- [WHAT YOU ARE ASKED TO DO]: Look below and pull out each line with the word "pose".

--- START RAW DATA ---

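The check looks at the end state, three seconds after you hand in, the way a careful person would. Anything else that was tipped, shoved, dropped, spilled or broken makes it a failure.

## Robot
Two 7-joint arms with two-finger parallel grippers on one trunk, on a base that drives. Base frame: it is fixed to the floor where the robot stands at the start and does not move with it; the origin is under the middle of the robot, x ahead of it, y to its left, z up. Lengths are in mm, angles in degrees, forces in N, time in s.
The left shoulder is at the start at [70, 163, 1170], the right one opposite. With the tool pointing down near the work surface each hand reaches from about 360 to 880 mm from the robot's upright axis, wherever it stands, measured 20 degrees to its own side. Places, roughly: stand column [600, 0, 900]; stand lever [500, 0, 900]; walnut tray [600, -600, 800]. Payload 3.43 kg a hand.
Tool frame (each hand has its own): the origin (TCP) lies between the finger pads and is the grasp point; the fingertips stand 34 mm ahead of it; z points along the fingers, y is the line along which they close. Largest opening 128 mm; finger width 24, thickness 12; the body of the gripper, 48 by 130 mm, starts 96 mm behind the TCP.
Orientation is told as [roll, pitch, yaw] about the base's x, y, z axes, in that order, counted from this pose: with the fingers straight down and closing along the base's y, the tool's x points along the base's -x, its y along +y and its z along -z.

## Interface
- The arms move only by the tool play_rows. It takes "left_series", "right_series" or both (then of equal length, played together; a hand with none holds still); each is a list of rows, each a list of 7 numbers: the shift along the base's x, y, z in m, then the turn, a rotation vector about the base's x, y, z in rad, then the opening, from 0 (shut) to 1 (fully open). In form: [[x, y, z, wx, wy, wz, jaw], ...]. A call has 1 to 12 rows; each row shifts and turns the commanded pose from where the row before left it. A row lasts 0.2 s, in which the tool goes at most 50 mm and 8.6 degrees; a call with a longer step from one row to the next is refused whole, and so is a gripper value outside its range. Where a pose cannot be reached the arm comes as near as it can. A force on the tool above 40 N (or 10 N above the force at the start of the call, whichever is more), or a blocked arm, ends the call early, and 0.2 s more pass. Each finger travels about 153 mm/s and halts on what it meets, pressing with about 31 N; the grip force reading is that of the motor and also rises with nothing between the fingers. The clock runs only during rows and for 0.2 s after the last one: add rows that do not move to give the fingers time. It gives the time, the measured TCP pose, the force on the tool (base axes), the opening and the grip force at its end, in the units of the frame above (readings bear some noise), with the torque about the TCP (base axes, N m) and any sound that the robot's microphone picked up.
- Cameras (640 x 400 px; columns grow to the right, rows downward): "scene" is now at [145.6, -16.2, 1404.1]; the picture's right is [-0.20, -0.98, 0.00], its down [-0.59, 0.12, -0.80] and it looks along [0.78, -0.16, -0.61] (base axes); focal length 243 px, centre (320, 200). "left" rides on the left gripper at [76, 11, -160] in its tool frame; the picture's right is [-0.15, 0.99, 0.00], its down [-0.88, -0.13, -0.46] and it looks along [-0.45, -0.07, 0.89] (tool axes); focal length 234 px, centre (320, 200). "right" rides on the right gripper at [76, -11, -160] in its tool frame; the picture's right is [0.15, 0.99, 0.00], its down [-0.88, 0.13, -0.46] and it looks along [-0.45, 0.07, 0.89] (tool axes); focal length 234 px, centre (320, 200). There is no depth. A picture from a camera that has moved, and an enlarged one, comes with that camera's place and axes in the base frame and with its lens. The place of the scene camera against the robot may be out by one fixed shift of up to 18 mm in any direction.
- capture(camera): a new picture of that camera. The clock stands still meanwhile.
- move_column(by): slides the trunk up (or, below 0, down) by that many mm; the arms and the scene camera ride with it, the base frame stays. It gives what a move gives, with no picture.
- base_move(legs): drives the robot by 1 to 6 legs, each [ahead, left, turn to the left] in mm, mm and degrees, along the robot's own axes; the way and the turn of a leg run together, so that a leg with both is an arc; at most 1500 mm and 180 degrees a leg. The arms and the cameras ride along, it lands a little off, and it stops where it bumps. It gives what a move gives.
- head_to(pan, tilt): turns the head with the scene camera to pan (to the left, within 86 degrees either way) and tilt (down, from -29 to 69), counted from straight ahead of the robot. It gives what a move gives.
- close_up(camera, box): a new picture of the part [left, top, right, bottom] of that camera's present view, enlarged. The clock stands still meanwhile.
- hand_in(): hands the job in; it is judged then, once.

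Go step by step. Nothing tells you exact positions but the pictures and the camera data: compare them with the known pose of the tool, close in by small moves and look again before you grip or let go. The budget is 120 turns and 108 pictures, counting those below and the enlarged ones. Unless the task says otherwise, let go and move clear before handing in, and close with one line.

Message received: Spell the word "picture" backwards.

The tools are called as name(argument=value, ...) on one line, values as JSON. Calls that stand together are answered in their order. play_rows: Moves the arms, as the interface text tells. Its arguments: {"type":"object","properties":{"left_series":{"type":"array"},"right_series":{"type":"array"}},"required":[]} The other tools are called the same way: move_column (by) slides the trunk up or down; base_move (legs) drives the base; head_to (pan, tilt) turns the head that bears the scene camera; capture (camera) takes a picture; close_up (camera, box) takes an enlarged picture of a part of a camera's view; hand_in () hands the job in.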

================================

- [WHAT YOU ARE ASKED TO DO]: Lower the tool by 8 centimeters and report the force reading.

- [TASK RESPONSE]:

--- END RAW DATA ---

- [TASK RESPONSE]:
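Orientation is told as [roll, pitch, yaw] about the base's x, y, z axes, in that order, counted from this pose: with the fingers straight down and closing along the base's y, the tool's x points along the base's -x, its y along +y and its z along -z.
- The arms move only by the tool play_rows. It takes "left_series", "right_series" or both (then of equal length, played together; a hand with none holds still); each is a list of rows, each a list of 7 numbers: the shift along the base's x, y, z in m, then the turn, a rotation vector about the base's x, y, z in rad, then the opening, from 0 (shut) to 1 (fully open). In form: [[x, y, z, wx, wy, wz, jaw], ...]. A call has 1 to 12 rows; each row shifts and turns the commanded pose from where the row before left it. A row lasts 0.2 s, in which the tool goes at most 50 mm and 8.6 degrees; a call with a longer step from one row to the next is refused whole, and so is a gripper value outside its range. Where a pose cannot be reached the arm comes as near as it can. A force on the tool above 40 N (or 10 N above the force at the start of the call, whichever is more), or a blocked arm, ends the call early, and 0.2 s more pass. Each finger travels about 153 mm/s and halts on what it meets, pressing with about 31 N; the grip force reading is that of the motor and also rises with nothing between the fingers. The clock runs only during rows and for 0.2 s after the last one: add rows that do not move to give the fingers time. It gives the time, the measured TCP pose, the force on the tool (base axes), the opening and the grip force at its end, in the units of the frame above (readings bear some noise), with the torque about the TCP (base axes, N m) and any sound that the robot's microphone picked up.
Go step by step. Nothing tells you exact positions but the pictures and the camera data: compare them with the known pose of the tool, close in by small moves and look again before you grip or let go. The budget is 120 turns and 108 pictures, counting those below and the enlarged ones. Unless the task says otherwise, let go and move clear before handing in, and close with one line.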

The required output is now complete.